### TASK INSTRUCTIONS
Find the lines below that contain the string "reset". Copy each one.

----

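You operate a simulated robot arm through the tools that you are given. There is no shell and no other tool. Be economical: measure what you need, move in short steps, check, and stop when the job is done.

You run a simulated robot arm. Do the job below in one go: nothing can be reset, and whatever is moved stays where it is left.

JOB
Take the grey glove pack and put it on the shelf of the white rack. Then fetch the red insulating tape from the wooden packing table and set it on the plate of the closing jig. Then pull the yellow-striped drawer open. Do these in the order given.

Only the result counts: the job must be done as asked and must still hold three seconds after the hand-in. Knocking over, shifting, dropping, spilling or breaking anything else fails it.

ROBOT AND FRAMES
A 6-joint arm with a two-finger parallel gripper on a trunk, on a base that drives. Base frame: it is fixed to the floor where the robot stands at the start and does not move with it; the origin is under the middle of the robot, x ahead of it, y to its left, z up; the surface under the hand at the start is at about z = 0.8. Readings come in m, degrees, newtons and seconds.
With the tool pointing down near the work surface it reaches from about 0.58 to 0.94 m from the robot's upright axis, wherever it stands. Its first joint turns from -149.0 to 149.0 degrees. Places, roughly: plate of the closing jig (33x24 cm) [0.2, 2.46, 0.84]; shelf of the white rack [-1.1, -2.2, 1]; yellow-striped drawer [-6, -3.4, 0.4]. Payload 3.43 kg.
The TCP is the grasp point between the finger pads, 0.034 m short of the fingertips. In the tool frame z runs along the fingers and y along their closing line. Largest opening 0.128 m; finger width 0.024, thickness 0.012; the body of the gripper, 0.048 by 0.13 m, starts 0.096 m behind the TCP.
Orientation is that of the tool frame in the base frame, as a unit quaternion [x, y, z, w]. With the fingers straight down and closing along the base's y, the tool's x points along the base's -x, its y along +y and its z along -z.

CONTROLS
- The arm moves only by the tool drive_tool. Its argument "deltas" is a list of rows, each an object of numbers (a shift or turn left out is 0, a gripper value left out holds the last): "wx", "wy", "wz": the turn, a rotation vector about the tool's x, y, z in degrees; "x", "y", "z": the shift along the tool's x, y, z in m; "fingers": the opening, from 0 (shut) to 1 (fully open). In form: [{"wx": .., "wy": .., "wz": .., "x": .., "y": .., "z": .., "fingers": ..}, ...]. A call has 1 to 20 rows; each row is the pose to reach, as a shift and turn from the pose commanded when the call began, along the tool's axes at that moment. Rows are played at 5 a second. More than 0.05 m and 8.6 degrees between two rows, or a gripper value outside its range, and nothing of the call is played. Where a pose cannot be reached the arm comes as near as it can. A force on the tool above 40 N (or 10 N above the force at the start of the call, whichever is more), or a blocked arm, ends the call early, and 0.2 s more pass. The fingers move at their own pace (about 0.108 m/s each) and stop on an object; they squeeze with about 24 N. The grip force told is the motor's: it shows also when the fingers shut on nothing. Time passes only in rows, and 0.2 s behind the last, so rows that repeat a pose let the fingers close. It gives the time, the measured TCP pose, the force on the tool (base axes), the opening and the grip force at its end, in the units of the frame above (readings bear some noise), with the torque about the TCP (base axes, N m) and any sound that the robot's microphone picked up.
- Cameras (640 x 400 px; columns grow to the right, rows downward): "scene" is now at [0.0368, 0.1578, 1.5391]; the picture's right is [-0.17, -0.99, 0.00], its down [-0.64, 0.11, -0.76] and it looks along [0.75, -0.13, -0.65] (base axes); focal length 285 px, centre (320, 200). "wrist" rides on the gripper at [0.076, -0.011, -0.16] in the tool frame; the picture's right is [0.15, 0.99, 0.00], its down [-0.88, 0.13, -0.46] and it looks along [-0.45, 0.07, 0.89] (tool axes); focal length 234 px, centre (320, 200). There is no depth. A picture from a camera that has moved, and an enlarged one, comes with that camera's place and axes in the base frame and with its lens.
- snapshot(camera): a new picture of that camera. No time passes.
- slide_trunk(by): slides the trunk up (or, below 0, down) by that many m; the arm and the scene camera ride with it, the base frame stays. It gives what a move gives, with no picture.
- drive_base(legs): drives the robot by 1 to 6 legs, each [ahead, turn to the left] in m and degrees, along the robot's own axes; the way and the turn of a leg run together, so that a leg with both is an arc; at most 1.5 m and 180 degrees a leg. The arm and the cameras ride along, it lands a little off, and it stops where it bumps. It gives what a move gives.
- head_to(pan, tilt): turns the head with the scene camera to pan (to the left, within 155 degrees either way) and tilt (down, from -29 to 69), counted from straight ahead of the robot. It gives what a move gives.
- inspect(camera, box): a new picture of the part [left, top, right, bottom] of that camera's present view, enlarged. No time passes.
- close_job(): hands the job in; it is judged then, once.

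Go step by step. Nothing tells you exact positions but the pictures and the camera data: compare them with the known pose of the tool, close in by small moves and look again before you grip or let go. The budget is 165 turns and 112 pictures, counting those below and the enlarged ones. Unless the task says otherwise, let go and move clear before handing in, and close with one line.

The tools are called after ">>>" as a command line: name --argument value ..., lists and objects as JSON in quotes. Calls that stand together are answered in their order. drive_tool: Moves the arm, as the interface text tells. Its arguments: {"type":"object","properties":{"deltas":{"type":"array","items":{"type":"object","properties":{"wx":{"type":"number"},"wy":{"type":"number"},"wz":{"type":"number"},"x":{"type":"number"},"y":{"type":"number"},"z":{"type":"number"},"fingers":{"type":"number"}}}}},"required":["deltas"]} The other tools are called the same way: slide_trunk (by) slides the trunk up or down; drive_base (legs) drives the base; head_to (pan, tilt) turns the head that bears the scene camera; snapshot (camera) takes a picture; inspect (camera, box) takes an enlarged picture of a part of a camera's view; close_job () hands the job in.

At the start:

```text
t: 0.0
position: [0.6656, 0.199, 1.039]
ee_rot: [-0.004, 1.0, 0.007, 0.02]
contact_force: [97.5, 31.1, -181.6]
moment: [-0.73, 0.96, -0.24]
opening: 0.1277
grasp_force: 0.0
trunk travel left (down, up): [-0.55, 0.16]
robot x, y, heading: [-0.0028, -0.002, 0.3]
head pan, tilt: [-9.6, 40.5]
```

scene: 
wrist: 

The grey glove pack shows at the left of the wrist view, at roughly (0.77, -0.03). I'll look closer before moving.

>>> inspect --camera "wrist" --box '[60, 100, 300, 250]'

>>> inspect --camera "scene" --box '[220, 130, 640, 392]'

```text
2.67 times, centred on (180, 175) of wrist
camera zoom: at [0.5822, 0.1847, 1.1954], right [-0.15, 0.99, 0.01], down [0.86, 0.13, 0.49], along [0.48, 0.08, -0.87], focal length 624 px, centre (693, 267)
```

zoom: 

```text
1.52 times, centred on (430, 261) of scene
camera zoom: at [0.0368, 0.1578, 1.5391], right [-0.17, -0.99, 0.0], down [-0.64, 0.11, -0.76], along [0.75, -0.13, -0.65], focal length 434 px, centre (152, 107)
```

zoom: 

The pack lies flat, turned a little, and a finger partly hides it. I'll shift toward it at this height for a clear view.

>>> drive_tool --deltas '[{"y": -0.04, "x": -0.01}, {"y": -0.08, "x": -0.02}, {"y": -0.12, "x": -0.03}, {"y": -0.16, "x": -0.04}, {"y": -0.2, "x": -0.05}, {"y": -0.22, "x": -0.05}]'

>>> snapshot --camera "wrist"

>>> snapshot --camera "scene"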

----

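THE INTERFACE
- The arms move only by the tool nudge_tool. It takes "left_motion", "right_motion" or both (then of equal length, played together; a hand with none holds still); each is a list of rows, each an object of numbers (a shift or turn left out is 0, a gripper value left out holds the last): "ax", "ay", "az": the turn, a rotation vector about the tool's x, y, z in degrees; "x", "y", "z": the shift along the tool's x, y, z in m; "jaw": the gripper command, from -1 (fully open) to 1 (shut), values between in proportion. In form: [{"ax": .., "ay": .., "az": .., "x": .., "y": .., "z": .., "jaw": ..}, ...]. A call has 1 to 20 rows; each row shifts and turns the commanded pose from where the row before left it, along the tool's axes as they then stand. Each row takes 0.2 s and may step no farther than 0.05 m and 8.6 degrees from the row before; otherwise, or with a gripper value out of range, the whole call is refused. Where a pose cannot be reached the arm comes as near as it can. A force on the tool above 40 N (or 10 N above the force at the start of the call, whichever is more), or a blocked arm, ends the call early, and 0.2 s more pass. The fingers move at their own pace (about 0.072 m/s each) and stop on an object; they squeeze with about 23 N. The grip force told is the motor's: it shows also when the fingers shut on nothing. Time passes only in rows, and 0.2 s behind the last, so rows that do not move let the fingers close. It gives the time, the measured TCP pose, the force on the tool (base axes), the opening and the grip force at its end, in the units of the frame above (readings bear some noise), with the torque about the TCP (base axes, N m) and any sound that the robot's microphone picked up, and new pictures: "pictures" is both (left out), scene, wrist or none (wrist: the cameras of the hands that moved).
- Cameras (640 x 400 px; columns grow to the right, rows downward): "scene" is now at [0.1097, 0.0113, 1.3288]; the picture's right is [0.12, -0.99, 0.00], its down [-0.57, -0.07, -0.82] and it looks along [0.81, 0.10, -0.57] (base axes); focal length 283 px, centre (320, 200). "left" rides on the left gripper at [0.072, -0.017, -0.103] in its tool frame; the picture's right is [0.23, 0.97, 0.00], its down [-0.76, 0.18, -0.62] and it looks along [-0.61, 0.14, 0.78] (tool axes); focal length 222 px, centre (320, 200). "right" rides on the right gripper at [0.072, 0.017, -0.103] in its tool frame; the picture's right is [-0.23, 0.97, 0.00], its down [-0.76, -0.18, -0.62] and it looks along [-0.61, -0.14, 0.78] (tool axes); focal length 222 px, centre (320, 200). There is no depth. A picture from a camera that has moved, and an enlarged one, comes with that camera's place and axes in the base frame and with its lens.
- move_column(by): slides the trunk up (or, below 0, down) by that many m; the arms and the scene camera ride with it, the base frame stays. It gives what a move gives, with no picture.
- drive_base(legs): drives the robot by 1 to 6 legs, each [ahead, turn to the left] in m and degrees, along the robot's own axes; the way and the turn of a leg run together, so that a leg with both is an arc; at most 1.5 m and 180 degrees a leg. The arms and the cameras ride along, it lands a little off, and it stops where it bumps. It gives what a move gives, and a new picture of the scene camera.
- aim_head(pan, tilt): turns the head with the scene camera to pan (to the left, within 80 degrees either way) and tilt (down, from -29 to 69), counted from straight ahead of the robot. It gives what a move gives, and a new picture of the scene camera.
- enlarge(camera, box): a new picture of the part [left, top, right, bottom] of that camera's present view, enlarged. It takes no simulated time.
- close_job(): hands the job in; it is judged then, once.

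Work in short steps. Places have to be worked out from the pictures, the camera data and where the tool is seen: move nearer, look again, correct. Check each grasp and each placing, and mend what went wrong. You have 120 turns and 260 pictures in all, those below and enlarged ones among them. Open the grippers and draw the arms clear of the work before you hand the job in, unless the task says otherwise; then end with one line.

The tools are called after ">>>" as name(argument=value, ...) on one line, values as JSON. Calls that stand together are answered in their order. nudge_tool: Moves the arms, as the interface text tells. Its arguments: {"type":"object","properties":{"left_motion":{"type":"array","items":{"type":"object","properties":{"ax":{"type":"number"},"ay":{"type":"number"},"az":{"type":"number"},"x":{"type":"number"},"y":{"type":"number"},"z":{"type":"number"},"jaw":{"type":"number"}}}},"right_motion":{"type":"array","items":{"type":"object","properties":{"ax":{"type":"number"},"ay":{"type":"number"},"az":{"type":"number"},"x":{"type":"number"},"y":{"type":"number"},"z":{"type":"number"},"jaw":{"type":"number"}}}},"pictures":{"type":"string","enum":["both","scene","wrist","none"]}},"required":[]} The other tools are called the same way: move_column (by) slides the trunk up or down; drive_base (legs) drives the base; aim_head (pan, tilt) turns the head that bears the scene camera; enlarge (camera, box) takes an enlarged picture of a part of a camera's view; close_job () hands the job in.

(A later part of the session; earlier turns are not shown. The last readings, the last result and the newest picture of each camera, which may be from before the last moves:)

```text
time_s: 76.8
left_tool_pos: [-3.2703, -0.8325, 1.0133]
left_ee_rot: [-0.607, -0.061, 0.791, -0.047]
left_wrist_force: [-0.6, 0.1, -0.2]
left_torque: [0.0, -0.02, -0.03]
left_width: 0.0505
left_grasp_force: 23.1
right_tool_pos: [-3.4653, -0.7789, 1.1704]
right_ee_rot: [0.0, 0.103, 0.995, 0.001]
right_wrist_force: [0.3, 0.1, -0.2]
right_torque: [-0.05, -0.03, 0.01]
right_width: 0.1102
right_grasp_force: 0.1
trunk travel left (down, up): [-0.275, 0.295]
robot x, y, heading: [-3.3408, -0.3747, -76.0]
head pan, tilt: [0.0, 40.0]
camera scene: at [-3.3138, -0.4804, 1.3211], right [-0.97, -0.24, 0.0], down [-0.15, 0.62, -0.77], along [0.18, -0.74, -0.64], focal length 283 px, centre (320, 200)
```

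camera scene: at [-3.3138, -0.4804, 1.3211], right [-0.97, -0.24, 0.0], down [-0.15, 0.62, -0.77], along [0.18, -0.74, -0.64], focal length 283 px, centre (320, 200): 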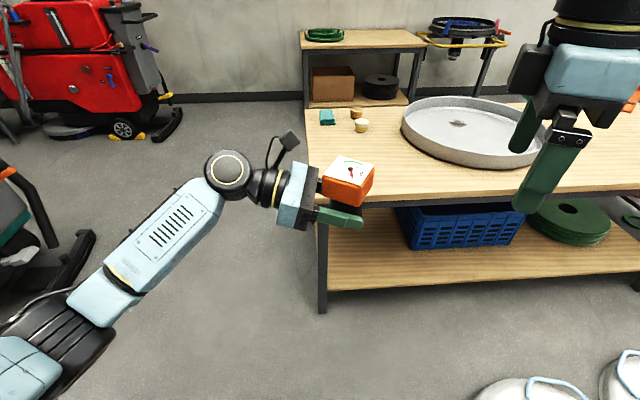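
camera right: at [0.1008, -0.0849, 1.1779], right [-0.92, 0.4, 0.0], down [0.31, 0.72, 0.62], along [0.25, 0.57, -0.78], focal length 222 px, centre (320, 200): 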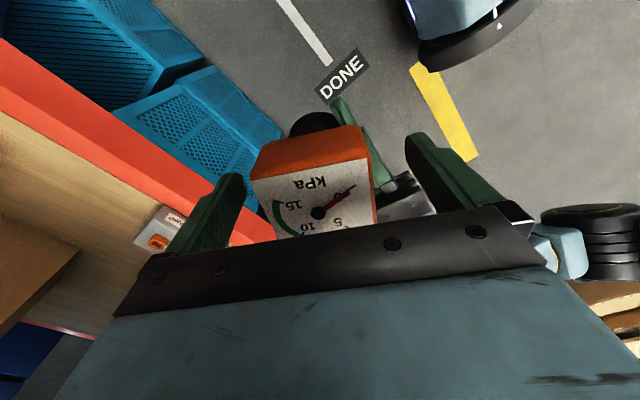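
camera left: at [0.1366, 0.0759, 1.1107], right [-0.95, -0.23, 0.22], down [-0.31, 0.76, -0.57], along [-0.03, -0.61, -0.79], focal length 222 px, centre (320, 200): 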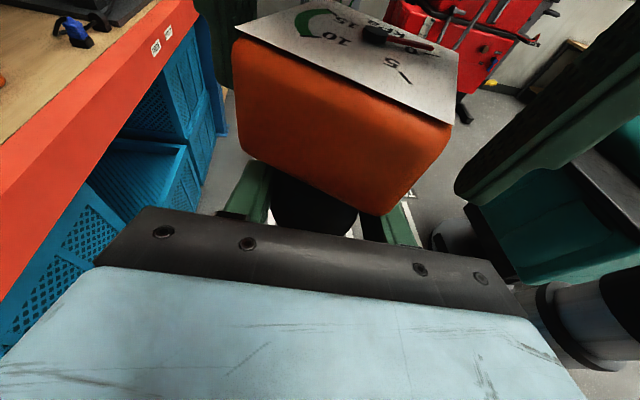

----

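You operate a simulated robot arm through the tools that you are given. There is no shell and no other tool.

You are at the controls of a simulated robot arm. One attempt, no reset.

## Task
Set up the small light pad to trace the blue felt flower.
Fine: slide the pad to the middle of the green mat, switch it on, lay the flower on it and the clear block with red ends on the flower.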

----

### EXERCISE OUTPUT
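You run a simulated robot arm. Do the job below in one go: nothing can be reset, and whatever is moved stays where it is left.
You are at the controls of a simulated robot arm. One attempt, no reset.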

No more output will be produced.